Duterte: China to fast-track sea talks
China has promised the Philippines that it would fast-track the negotiations for the proposed code of conduct for claimants in the South China Sea, according to President Duterte.
Mr. Duterte said he pressed Chinese officials to provide a date for the approval of the code of conduct and he was told that the Chinese side would “really fast-track” it.
“I said … ‘We’ll just observe certain norms of conduct and we were pressing China to set a date,’” Mr. Duterte said at a news conference after the close of the Association of Southeast Asian Nations (Asean) Summit.
“And China said, ‘Do not just hurry up, but we will consider really fast-tracking this code of conduct,’” he added.
China and the 10-member Asean agreed in Manila on Monday to start the formal negotiations on a code of conduct for claimants in the South China Sea to prevent the escalation of the maritime dispute.
China claims nearly all of the 3.5-million-square-kilometer South China Sea, including portions claimed by Asean members Brunei, Malaysia, the Philippines and Vietnam.
Taiwan also has claims in the waterway, where $3 trillion in global trade passes every year.
Before meeting Chinese President Xi Jinping over the weekend in Da Nang, Vietnam, Mr. Duterte said he would press China to “hurry” in adopting a code of conduct because Asean was worried about the militarization of the South China Sea.
There were also concerns that the negotiations would again drag on for years.
The idea of a code of conduct was first brought up in the mid-1990s while talks for a framework for negotiations for the code began only in 2011.
Chinese and Asean diplomats approved the framework in August.
Mr. Duterte said a code of conduct was needed because it was not only China that the Philippines had to contend with in the South China Sea.
“We can’t finish this if you say you got to China and give them a copy of the arbitral ruling.
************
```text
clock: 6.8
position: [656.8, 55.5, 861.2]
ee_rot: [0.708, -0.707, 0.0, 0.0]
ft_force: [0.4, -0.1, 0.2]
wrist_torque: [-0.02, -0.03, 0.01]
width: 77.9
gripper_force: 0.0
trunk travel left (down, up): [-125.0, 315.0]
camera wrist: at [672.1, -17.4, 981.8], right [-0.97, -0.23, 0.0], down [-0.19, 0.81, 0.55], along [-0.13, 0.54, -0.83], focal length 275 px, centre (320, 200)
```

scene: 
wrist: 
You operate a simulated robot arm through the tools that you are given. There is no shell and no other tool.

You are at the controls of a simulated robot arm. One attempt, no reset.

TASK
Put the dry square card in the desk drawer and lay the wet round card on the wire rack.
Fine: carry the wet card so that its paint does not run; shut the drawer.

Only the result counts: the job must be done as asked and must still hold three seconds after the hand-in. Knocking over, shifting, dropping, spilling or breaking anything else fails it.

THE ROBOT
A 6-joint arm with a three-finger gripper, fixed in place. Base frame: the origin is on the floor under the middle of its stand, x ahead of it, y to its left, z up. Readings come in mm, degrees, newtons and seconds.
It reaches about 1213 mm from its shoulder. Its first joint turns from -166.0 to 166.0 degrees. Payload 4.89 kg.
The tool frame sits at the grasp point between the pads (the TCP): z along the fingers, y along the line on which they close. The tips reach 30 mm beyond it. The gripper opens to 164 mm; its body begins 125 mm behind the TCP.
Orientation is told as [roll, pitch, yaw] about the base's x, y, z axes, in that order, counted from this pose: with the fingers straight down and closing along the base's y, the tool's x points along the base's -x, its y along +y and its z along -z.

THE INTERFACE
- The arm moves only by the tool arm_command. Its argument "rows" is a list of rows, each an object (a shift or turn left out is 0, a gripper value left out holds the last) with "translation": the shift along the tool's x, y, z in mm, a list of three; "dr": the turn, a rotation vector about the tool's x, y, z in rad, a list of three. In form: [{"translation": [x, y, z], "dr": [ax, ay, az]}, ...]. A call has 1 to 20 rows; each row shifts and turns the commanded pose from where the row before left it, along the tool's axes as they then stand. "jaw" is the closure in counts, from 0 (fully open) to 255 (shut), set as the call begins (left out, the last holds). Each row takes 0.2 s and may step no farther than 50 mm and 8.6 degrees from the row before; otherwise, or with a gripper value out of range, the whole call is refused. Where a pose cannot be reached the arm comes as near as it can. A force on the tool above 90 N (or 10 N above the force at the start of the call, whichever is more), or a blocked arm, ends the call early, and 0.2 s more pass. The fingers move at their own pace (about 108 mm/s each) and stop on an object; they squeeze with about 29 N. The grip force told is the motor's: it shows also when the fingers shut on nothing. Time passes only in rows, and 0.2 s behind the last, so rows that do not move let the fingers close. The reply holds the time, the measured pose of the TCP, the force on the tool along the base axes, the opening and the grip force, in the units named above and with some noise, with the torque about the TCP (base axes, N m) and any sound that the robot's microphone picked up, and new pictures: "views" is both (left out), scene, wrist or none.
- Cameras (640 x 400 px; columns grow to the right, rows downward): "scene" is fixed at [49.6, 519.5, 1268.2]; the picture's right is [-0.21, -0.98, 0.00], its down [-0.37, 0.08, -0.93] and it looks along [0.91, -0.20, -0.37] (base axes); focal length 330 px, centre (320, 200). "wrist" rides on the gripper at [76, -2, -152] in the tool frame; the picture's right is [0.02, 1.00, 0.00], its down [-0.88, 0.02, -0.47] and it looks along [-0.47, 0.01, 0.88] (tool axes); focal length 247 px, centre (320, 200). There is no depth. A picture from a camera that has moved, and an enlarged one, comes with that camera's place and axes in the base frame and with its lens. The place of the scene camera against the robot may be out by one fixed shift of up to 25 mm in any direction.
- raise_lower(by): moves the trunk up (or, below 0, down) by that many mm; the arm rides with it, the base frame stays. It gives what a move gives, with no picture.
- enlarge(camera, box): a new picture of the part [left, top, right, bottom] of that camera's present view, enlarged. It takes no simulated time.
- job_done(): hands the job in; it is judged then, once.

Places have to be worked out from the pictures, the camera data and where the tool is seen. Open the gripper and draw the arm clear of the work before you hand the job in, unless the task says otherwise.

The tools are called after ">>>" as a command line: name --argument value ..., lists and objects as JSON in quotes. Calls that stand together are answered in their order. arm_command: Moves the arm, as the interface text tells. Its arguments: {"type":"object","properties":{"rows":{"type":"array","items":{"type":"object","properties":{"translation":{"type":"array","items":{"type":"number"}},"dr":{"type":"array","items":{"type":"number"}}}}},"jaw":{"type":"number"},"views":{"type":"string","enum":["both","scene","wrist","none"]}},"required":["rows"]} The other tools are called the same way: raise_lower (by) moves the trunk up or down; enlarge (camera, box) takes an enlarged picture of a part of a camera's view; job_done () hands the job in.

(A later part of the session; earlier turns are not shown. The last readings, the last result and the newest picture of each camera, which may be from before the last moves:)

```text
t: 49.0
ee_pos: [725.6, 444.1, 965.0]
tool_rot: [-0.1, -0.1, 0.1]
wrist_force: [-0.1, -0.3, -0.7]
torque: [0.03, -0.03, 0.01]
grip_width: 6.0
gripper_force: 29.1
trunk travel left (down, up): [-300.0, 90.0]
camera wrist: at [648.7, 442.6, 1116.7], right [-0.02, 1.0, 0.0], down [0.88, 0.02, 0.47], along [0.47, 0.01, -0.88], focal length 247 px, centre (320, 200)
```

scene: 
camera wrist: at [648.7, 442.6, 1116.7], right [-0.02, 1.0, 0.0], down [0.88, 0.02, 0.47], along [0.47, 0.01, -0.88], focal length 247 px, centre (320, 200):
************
It does not end there,” said Mr. Duterte, referring to the July 2016 ruling of the United Nations-backed Permanent Court of Arbitration that invalidated China’s sweeping claims in the South China Sea on historical grounds and clarified the Philippines’ rights to its 370-km exclusive economic zone (EEZ) in the waterway.
China has dismissed that ruling as a “sham” and did not participate in the arbitration case that the Philippines filed during the time of Mr. Duterte’s predecessor.
“If you start to claim upward, there’s Taiwan also claiming a part of what is being claimed by China itself,” Mr. Duterte said.
“And there’s Vietnam having a problem also with China and of certain islands there. So the only way is really to talk dialogue, ask for a peaceful resolution and how can we go about using [the] West Philippine Sea,” he added, referring to the waters within the country’s EEZ in the South China Sea.
The President said China assured him that “overflight in space above and the use of the [South] China Sea will proceed — and it was a promise of China — unbridled, unfettered and we can use the space.”
“But I have told them — and every time that we talk about claims and ownership I’ve always [brought along] our military generals—I told China that I will have to confront China on the arbitral ruling once maybe in … during my term,” he said.
Mr. Duterte told the East Asia Summit on Tuesday that the situation in the South China Sea had improved with the agreement between Asean and China to start negotiations for the adoption of a code of conduct, according to presidential spokesperson Harry Roque.
Roque said Mr. Duterte also expressed grave concern over tensions on the Korean Peninsula, which he described as “a major flash point in the region.”
“[He] strongly urged [North Korea] to immediately comply with its obligations and arrive at relevant resolutions,” Roque said. “He also expressed support for initiatives to improve territorial relations to establish permanent and lasting peace [on] the Korean Peninsula.”